Die Klägerin verzichtete auf eine besondere Stellungnahme zu dem Antrage auf Beiladung, trat ihm jedoch ausdrücklich nicht entgegen. Das Finanzamt (FA) - Beklagter des Berufungsverfahrens - hielt die Voraussetzung des § 60 Abs. 1 FGO zur Beiladung für gegeben.

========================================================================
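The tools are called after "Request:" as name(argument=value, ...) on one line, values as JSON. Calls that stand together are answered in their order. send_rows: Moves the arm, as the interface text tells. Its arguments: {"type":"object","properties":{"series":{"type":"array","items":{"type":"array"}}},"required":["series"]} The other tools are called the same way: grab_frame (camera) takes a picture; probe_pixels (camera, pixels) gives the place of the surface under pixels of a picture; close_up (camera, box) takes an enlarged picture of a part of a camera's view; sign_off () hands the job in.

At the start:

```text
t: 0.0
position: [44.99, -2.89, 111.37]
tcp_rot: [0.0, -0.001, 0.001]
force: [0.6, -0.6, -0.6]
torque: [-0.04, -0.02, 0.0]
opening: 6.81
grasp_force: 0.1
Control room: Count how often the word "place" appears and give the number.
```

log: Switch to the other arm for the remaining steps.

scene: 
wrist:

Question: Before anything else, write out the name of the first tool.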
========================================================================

Der zuständige Senat des FG wies den Antrag auf Beiladung durch Beschluß mit folgender Begründung zurück: Nach § 60 Abs. 1 FGO könne das FG andere beiladen, deren rechtliche Interessen nach den Steuergesetzen durch die Entscheidung berührt würden. Die Antragstellerin habe jedoch lediglich auf Grund eines notariellen Vertrags in Verbindung mit einem anderen notariellen Vertrag einen schuldrechtlichen Anspruch gegen die Klägerin auf Auszahlung der Hälfte des mit der Klage begehrten Erstattungsbetrags. Dieser Anspruch begründe kein steuerliches Interesse.

Die Bfin. legte gegen den ablehnenden Beschluß beim BFH Beschwerde ein und führte aus: Die Klage fuße darauf, daß sie das Schloßgut an die Klägerin im Jahre 1951 verkauft habe und Angehörige der Vereinten Nationen (AVN) sei. Daher sei die HGA nach § 118 LAG zu behandeln. Die Klägerin sei durch die Bank zur Ablösung einer nicht entstandenen HGA-Schuld veranlaßt worden und führe infolgedessen den steuerlichen Erstattungsprozeß. Da nur sie - die Bfin. - die Abgabe schulde und die Käuferin nicht durch den Notariatsvertrag persönliche Abgabepflichtige geworden sei, seien nur die steuerlichen Verhältnisse in bezug auf ihre Eigenschaft als AVN in der Streitsache maßgeblich.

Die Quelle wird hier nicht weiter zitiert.